Beatrice Stockly was taken from her home in Timbuktu with the video demanding a jihadi be released in exchange for the nun.
The shocking eight-minute clip sees Stockly dressed in a hijab in front of an al-Qaeda banner draped in slogans.
She outlines the conditions that would see her released including the freeing of extremist Ahmad Al Faqi Al Mahdi.
Al Mahdi is currently in custody at the International Criminal Court.
Ms Stockly claims in the video that it was filmed on January 19 with an English-speaking jihadi saying the nun was abducted for teaching Christianity.
The capture comes four years after she was abducted by militants from her home and al-Qaeda in the Islamic Maghreb (AQIM) have taken responsibility.
The fighter says al-Qaeda carried out the abduction and took the nun because she "drove out many from the fold of Islam by seducing them with crumbs of this worldly life".
Timbuktu town councillor Bilal Mahamane Traore added: "People were sleeping but neighbors heard the noise — the woman screamed a lot".

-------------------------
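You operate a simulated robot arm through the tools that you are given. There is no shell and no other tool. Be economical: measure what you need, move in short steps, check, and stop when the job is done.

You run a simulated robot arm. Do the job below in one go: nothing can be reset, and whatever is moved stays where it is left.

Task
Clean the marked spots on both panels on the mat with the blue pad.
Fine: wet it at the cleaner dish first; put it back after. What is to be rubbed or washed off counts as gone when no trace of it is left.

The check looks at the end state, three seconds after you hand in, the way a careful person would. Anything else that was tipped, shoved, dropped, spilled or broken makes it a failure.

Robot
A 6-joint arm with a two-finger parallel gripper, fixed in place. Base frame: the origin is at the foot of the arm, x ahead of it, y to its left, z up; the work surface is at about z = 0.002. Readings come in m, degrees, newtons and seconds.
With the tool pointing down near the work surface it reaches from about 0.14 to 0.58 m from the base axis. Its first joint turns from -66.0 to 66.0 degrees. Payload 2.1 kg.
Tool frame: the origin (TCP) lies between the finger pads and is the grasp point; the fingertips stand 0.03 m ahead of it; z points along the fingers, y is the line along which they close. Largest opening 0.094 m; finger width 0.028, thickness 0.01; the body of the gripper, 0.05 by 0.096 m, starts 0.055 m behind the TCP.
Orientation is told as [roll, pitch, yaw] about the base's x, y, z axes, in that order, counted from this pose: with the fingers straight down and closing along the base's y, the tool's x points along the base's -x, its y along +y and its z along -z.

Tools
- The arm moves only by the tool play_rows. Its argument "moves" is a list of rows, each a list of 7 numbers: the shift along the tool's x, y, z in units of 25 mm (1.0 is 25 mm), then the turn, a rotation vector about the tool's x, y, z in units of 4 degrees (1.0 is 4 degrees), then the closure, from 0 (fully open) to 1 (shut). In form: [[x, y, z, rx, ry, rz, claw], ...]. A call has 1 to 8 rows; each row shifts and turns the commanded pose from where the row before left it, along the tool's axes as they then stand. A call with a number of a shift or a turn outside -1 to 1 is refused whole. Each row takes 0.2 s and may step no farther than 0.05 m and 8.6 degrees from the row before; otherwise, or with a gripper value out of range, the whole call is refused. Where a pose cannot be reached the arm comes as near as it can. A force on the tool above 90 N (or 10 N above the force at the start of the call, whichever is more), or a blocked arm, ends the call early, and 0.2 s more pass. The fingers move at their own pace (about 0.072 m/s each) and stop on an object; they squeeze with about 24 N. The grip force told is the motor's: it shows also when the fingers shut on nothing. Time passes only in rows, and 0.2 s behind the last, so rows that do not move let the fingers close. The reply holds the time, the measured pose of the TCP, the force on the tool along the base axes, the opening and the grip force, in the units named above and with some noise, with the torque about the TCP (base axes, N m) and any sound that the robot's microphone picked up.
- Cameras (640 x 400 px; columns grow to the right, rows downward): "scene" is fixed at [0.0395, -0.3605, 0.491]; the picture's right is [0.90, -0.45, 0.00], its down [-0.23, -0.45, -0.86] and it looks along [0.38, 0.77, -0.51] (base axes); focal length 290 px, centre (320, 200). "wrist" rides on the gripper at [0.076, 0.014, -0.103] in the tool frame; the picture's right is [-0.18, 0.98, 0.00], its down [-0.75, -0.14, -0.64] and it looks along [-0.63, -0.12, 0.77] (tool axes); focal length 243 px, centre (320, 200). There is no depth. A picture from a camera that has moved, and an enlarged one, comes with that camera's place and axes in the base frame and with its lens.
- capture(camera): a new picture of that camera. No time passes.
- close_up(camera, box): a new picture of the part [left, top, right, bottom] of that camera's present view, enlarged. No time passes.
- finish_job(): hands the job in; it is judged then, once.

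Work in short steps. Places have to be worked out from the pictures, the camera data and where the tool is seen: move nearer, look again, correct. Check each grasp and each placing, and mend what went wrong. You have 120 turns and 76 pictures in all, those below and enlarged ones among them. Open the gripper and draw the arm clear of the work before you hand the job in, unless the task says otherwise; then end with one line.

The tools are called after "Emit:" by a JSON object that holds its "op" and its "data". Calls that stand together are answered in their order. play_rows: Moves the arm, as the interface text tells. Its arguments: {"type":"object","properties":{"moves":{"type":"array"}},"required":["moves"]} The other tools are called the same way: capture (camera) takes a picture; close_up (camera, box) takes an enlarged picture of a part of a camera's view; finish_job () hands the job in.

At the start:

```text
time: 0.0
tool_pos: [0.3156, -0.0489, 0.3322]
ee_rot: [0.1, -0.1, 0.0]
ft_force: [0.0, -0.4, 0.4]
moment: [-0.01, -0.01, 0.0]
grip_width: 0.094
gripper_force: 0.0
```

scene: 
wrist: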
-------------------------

Army spokesman Souleymane Maiga said the woman was "kidnapped at 3.30am" from her Timbuktu home.
He added: "A neighbour alerted the security forces around 6am."
Al-Qaeda claimed responsibility for an attack on a Bamako hotel where 20 were killed in November last year.
It is the first abduction in northern Mali since November 2013 when two French journalists were abducted and killed.
Stockly was taken hostage in 2012 but was released just days later and returned to work as a missionary.